O Brasil, contudo, apresenta dois grandes empecilhos à telemedicina: as limitações de acesso digital por parte da população e o analfabetismo digital. Rabello vê essas duas questões como pontos de fragilidade do projeto e, sobretudo, uma barreira para a inclusão digital no país – um grande desafio social. Para Guilherme Rabello, esses problemas de infraestrutura retardam não apenas a saúde digital, mas também qualquer outro desenvolvimento na política de cidades inteligentes.

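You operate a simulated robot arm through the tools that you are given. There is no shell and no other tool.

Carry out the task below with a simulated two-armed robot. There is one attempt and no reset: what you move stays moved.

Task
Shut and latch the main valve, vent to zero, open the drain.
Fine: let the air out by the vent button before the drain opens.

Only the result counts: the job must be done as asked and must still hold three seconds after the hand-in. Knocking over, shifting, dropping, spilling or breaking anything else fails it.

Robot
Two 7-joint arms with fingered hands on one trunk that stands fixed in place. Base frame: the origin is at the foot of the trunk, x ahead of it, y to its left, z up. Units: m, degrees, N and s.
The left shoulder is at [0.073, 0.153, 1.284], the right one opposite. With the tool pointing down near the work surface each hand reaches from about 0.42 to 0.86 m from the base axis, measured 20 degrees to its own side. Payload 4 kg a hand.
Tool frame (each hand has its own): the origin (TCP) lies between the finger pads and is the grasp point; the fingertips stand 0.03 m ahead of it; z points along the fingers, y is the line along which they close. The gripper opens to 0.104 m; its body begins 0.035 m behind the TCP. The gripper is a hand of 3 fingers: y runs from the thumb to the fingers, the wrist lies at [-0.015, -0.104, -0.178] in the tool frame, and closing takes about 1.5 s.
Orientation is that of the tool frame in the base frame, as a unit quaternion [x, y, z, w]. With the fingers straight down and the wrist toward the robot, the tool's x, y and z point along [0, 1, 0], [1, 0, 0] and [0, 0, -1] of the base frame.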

Ainda assim, o gestor tem notado que esse e outros projetos de cuidado digital vêm como um excelente complemento para uma parcela de pacientes que precisam de uma monitoração constante, como os hipertensos e pacientes crônicos. Ele defende que “manter um paciente dessa categoria de alto custo bem controlado significa uma grande economia para o Governo, que pode investir esses recursos no cuidado de outras pessoas”.

Aplicativo Avatar

Há um ano, profissionais do InovaHC começaram a desenvolver o conceito sobre como acompanhar pacientes hipertensos resistentes, que precisam de engajamento medicamentoso e são de alto custo. Foi assim que surgiu o aplicativo Avatar.

O objetivo era acompanhar os pacientes na sua rotina diária, checando se estavam tomando os remédios, se faziam exercícios e se entendiam as orientações nutricionais. Para testar o uso do aplicativo e avaliar as respostas aos cuidados digitais, foram selecionados 20 pacientes do ambulatório SUS, em uma amostragem diversificada.

Guilherme Rabello afirma que os pacientes tiveram boa resposta. “Foram poucos os que no primeiro momento foram resistentes. Houve apenas um caso de uma paciente que desistiu”. Segundo o gestor, a paciente precisou desistir de uma linha de cuidado que poderia ser efetiva por uma circunstância social e esse foi um dos pontos apresentados como desafio de implementação da nova tecnologia.

Rabello conta que, apesar das dificuldades, a experiência tem sido muito positiva e a pesquisa deve acabar ainda neste mês. Os resultados preliminares foram tão impressionantes que o trabalho foi apresentado no Congresso Europeu de Hipertensão (ESH-ISH 2021) como um bom exemplo de transição do modo de cuidado presencial e digital para esses pacientes.